The acquisition interest in Providence Service offers the latest example of the appeal of the healthcare industry for private equity, as an ageing population and a rise in chronic diseases fuel a boom in healthcare spending.
Providence Service, whose subsidiary LogistiCare LLC helps organize and manage the trips of patients to their doctors, is working with an investment bank as it negotiates with potential acquirers, the sources said.
The sources cautioned that no deal was certain and asked not to be identified because the matter is confidential. A Providence Service spokesman did not immediately respond to a request for comment.

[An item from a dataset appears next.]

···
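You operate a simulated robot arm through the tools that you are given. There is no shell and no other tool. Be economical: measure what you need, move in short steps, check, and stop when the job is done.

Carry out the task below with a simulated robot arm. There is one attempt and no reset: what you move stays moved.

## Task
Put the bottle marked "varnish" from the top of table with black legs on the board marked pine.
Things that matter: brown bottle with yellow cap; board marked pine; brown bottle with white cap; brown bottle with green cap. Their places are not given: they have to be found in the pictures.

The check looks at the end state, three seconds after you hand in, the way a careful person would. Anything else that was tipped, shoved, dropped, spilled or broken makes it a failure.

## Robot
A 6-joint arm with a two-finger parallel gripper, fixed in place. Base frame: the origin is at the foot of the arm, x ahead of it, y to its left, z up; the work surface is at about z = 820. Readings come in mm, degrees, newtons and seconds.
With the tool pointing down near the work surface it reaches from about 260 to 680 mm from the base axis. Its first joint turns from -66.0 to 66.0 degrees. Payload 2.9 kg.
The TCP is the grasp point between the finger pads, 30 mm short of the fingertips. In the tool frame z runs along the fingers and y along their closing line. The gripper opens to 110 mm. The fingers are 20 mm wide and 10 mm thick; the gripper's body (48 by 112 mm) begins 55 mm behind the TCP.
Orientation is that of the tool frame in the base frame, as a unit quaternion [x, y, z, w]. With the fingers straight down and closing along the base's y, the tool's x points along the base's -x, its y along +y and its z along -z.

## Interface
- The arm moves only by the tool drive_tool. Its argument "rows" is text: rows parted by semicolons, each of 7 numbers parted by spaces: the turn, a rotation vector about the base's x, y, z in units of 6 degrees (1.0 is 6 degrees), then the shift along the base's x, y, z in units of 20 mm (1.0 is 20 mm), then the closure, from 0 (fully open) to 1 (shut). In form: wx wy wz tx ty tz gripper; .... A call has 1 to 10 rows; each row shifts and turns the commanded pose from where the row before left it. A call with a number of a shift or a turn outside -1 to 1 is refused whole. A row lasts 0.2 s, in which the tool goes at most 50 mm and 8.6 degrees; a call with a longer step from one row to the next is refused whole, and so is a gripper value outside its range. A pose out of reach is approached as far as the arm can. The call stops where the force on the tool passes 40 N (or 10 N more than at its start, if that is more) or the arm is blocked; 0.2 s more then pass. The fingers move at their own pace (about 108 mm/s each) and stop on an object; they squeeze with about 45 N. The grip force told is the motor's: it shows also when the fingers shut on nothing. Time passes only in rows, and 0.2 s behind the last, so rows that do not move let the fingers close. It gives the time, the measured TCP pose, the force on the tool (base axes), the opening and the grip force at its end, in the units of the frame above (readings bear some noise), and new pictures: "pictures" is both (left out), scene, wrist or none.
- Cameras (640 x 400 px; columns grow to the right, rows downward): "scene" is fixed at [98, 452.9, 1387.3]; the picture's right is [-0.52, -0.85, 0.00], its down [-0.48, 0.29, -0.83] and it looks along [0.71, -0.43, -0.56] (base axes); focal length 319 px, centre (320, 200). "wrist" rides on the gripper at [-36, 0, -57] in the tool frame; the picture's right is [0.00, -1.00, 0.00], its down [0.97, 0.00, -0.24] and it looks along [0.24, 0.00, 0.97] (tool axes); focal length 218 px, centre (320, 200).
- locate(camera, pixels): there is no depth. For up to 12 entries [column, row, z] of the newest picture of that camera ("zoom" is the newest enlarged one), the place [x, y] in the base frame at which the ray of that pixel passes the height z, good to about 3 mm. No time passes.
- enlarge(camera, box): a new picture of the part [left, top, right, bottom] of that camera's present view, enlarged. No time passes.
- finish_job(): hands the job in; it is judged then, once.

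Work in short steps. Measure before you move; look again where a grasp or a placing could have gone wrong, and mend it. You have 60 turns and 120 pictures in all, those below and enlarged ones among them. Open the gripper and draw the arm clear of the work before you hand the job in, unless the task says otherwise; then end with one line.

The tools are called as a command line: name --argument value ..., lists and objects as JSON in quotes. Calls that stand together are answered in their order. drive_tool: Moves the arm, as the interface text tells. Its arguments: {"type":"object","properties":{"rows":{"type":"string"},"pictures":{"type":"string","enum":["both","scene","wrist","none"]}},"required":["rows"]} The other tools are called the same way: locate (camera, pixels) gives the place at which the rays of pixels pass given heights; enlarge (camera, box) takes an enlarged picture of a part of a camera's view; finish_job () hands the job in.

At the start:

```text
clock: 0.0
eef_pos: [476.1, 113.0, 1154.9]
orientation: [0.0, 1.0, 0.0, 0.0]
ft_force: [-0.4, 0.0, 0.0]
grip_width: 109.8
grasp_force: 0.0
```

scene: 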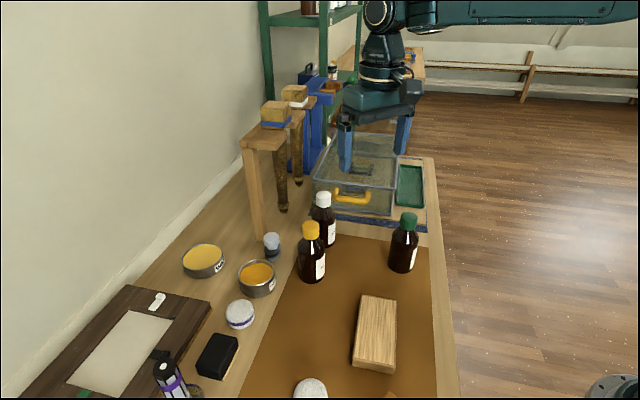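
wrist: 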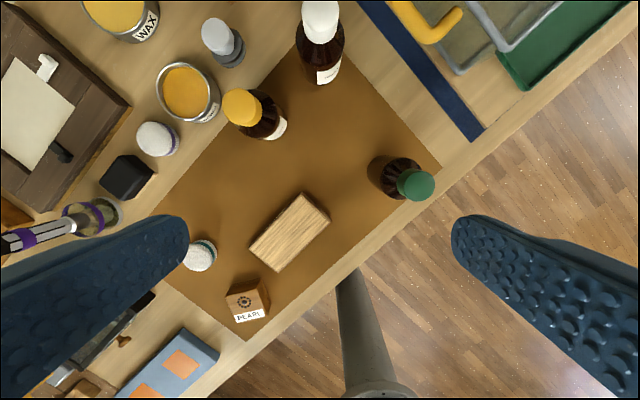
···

Providence Service shares ended trading on Monday up 7 percent at $69.01 on the news, giving the company a market capitalization of $823 million.
Founded in 1997 and based in Stamford, Connecticut, Providence Service provides services ranging from non-emergency medical transportation to operating government sponsored workforce development programs.
After seeing its stock price surge for much of 2017, shares of Providence Service have dipped in recent months, in part because of rising costs in its medical transportation business.
Providence Service also saw a drop in earnings in the most recent quarter, as more restrictive hospital networks and increasing opiate-overdose-related trips have required more uses of its ambulances and longer drives, pushing up costs.
There has been a wave of private equity dealmaking in the health insurance sector. Late last year, health insurer Humana Inc (HUM.N), in partnership with two private equity firms, acquired home care provider Kindred Healthcare Inc for around $810 million.
In June, private equity firm KKR & Co Inc (KKR.N) agreed to acquire Envision Healthcare Corp EVHC.N, one of the biggest U.S. providers of physicians to hospitals, in a deal valued at $5.6 billion.
Earlier this month, Reuters reported that Civitas Solutions Inc (CIVI.N), a U.S. provider of home and community health services to people with disabilities, is exploring strategic alternatives, including a sale.
Acadia Healthcare Co Inc (ACHC.O), a U.S. operator of behavioral health centers, is also in talks with private equity firms about selling itself after attracting buyout interest, Reuters reported last week.